BEGIN Source document
Craig Ruff, president of the Lansing-based think tank Public Sector Consultants, called Mr. Johnson a "conciliatory coalition builder who rose to the occasion."

The House was filled with rookie lawmakers, but Mr. Johnson's "homespun geniality" resonated and helped maintain the relevance of the chamber, Mr. Ruff said.

And the collegial relationship Mr. Johnson had with House Democratic leaders – although the relationship between he and Ms. Byrum eventually soured – was a huge improvement from the rancor that marked the two years before he became speaker, Mr. Ruff said.

"We all remember Mike Hanley and Chuck Perricone," he said. "Who wanted to go through that again? It was so personal."

Mr. Johnson loved to play off his background as a dairy farmer from tiny LeRoy. He often would draw analogies between legislating and farming.

Mr. Johnson is at his best when "he's just Rick, farmer Rick," said Rep. Larry Julian (R-Lennon), perhaps Mr. Johnson's closest ally in the House.

Rep. Jack Minore (D-Flint) served in the House during the same six years as Mr. Johnson and said he grew to like Mr. Johnson personally. What was a "very divisive and lousy atmosphere" in 1999-2000 "improved greatly" under Mr. Johnson, Mr. Minore said. Concern did arise in the latter portion of Mr. Johnson's tenure that he was not relating as well to Ms. Byrum as he did to Mr. Kilpatrick, he said.

Indeed, Mr. Johnson and Ms. Byrum never seemed to get along in the way that Mr. Johnson did with her predecessors. Tensions were exacerbated when House Republicans took a surprising gamble in the 2004 campaign and tried to defeat Ms. Byrum for re-election with a heavily negative television and flier campaign that failed, much to her delight.

It is telling that Ms. Byrum declined to comment for this story.

Mr. Johnson said of the three Democratic leaders with whom he worked, he had the best relationship with Mr. Kilpatrick. He said he also had a strong relationship with then-Rep. Buzz Thomas.

"I don't have anything against Dianne. I don't know if she does against me," he said. "You don't see Dianne and I sitting on the floor talking as much as what Kwame and Buzz did, but in reality, we worked on a lot of issues and produced a lot of votes for some tough issues in some tough budget times."

One issue that the candidates to succeed Mr. Johnson as speaker emphasized was their plan to give more power to committee chairs, letting them set the agenda for the caucus and their panels. Complaints had popped up that Mr. Johnson was wielding too much control over what committees did or did not do.

But those lodging such complaints might be surprised to know that Mr. Johnson ran for the post on the same issue in 2000. Shortly after assuming the speakership in February 2001, he said: "Our agenda is going to be put together by the committee chairs working with their committees. My message has been to members that we're not going to manufacture anything. It's going to come from the bottom up."

Mr. Johnson did deviate from this bottom-up philosophy a little. He occasionally circumvented the Tax Policy Committee, sending tax legislation to other committees after he had problems moving bills that could be painted as tax increases through the panel. He took the extraordinary step of removing then-Rep. Bob Gosselin from his committee chairmanship after Mr. Gosselin went in a sharply different direction on an important unemployment benefits bill than Mr. Johnson wanted.

The speaker also upset allies of Rep. Stephen Ehardt (R-Lexington) when he junked a key bill his Health Policy Committee drafted on health insurance rates for small businesses for a version he, Democrats and other Republicans preferred.
END Source document
In the source document, find "The House was" and reproduce everything up to and including "in the House.".
BEGIN Given data
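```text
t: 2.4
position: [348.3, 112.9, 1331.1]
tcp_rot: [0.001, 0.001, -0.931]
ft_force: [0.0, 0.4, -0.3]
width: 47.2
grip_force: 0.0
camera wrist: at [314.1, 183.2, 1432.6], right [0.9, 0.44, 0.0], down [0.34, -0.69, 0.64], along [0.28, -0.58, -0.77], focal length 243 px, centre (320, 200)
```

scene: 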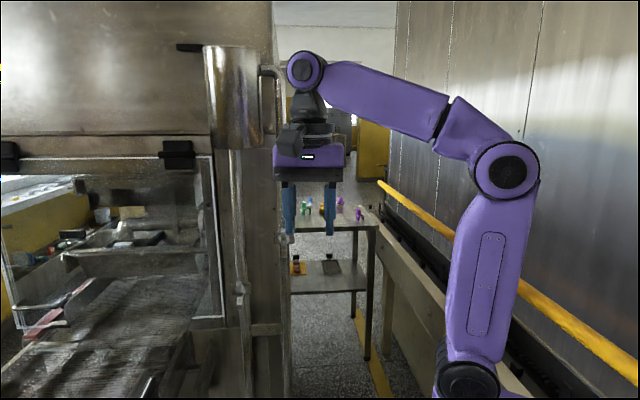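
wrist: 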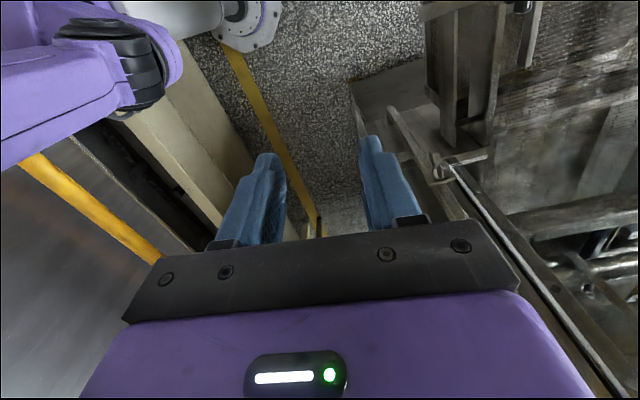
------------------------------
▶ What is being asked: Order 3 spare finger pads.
END Given data
▶ Answer for the task:
The House was filled with rookie lawmakers, but Mr. Johnson's "homespun geniality" resonated and helped maintain the relevance of the chamber, Mr. Ruff said.

And the collegial relationship Mr. Johnson had with House Democratic leaders – although the relationship between he and Ms. Byrum eventually soured – was a huge improvement from the rancor that marked the two years before he became speaker, Mr. Ruff said.

"We all remember Mike Hanley and Chuck Perricone," he said. "Who wanted to go through that again? It was so personal."

Mr. Johnson loved to play off his background as a dairy farmer from tiny LeRoy. He often would draw analogies between legislating and farming.

Mr. Johnson is at his best when "he's just Rick, farmer Rick," said Rep. Larry Julian (R-Lennon), perhaps Mr. Johnson's closest ally in the House.